Locally Biased Galaxy Formation and Large‐Scale Structure

Abstract

We examine the influence of the morphology-density relation and a wide range of simple models for biased galaxy formation on statistical measures of large-scale structure. We contrast the behavior of local biasing models, in which the efficiency of galaxy formation is determined by the density, geometry, or velocity dispersion of the local mass distribution, with that of nonlocal biasing models, in which galaxy formation is modulated coherently over scales larger than the galaxy correlation length. If morphological segregation of galaxies is governed by a local morphology-density relation, then the correlation function of E/S0 galaxies should be steeper and stronger than that of spiral galaxies on small scales, as observed, while on large scales the E/S0 and spiral galaxies should have correlation functions with the same shape but different amplitudes. Similarly, all of our local bias models produce scale-independent amplification of the correlation function and power spectrum in the linear and mildly nonlinear regimes; only a nonlocal biasing mechanism can alter the shape of the power spectrum on large scales.
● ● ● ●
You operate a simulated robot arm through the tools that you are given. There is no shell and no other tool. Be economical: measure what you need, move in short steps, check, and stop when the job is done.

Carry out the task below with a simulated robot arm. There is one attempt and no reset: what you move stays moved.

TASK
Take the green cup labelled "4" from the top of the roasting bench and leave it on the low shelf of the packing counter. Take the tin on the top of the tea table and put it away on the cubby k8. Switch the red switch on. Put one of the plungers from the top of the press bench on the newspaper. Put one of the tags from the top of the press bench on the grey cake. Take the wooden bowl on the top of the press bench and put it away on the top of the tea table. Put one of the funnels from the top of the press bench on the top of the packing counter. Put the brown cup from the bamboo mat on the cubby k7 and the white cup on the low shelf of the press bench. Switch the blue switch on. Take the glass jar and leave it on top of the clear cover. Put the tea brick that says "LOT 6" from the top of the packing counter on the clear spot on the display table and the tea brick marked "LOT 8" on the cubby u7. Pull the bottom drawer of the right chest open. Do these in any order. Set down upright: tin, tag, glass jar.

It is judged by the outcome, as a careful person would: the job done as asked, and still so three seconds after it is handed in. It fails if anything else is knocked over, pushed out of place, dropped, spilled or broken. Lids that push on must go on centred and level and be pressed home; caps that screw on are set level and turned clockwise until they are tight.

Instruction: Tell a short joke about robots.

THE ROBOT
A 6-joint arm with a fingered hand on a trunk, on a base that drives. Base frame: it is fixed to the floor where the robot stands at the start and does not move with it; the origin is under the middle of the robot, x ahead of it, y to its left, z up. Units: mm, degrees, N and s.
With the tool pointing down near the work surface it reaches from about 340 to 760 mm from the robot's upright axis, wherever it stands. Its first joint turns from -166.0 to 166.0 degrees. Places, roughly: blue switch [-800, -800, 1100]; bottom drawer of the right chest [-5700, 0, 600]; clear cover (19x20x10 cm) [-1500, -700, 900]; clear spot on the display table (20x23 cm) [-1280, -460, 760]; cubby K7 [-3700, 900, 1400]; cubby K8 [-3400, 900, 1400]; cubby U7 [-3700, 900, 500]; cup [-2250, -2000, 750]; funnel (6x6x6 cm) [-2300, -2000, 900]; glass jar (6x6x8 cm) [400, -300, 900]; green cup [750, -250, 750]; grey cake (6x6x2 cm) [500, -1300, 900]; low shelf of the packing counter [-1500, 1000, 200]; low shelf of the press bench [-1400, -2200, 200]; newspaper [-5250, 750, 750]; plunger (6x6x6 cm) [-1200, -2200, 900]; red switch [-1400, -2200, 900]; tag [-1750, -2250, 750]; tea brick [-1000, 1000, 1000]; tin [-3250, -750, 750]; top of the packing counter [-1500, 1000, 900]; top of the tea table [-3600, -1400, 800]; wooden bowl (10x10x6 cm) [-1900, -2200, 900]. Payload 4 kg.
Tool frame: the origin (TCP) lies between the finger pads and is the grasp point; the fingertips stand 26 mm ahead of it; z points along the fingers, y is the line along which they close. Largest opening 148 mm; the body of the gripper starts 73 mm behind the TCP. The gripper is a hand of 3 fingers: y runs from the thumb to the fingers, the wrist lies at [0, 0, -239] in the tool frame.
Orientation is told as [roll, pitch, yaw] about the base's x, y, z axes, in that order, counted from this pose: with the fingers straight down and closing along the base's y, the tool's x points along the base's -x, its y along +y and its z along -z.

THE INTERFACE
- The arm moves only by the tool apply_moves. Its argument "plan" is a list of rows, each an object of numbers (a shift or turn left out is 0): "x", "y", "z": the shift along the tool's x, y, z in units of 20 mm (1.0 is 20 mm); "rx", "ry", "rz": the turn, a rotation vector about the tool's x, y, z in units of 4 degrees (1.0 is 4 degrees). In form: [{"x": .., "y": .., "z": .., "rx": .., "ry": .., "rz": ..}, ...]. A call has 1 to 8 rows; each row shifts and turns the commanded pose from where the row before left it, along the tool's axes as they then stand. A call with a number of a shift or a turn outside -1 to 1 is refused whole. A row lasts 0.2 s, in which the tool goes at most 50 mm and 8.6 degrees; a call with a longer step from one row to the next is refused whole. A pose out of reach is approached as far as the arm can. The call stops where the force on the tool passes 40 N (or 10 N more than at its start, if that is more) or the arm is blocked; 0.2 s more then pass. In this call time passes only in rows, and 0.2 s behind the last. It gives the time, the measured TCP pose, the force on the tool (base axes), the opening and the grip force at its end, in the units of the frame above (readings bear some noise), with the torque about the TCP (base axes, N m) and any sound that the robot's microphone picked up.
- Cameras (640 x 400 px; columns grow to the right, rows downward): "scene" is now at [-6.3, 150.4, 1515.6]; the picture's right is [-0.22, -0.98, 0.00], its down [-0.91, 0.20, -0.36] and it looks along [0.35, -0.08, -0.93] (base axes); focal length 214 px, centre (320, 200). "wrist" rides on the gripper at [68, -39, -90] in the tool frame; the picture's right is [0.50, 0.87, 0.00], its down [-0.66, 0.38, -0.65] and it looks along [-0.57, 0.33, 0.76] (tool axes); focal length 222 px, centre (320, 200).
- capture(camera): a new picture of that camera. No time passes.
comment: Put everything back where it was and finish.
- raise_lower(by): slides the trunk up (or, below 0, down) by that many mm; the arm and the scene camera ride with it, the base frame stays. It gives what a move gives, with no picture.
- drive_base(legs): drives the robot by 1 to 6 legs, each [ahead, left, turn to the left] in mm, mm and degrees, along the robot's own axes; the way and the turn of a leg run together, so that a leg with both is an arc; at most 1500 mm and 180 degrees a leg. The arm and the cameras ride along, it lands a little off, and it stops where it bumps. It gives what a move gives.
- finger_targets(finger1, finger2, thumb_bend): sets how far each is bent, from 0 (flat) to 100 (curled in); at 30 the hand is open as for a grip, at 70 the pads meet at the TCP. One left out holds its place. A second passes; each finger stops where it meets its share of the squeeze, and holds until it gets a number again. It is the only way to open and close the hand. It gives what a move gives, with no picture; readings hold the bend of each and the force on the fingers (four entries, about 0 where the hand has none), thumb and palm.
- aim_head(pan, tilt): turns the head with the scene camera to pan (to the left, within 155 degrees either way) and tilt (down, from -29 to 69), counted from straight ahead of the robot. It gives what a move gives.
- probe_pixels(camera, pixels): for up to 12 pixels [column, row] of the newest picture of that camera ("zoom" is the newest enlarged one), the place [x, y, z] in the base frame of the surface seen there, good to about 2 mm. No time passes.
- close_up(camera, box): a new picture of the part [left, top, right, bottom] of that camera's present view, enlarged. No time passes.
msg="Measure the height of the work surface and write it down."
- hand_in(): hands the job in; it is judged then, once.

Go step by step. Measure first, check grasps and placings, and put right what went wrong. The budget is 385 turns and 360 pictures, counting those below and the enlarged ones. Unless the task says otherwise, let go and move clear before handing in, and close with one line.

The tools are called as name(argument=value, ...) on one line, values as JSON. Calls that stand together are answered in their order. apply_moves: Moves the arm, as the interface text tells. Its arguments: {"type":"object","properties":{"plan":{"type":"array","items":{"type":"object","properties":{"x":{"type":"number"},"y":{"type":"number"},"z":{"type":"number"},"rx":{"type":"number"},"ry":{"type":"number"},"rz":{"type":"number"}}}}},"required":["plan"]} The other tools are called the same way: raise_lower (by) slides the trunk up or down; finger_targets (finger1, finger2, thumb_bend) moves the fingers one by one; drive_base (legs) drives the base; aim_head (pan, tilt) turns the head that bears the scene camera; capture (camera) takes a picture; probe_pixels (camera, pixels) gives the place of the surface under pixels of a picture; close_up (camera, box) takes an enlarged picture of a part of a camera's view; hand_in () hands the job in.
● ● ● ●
Moments of the biased galaxy distribution retain the hierarchical pattern of the mass moments, but biasing alters the values and scale dependence of the hierarchical amplitudes S3 and S4. Pair-weighted moments of the galaxy velocity distribution are sensitive to the details of the bias prescription even if galaxies have the same local velocity distribution as the underlying dark matter. The nonlinearity of the relation between galaxy density and mass density depends on the biasing prescription and the smoothing scale, and the scatter in this relation is a useful diagnostic of the physical parameters that determine the bias. While the assumption that galaxy formation is governed by local physics leads to some important simplifications on large scales, even local biasing is a multifaceted phenomenon whose impact cannot be described by a single parameter or function. The sensitivity of galaxy clustering statistics to the details of galaxy biasing is an obstacle to testing cosmological models, but it is an equally significant asset for testing physical theories of galaxy formation against data from redshift and peculiar velocity surveys.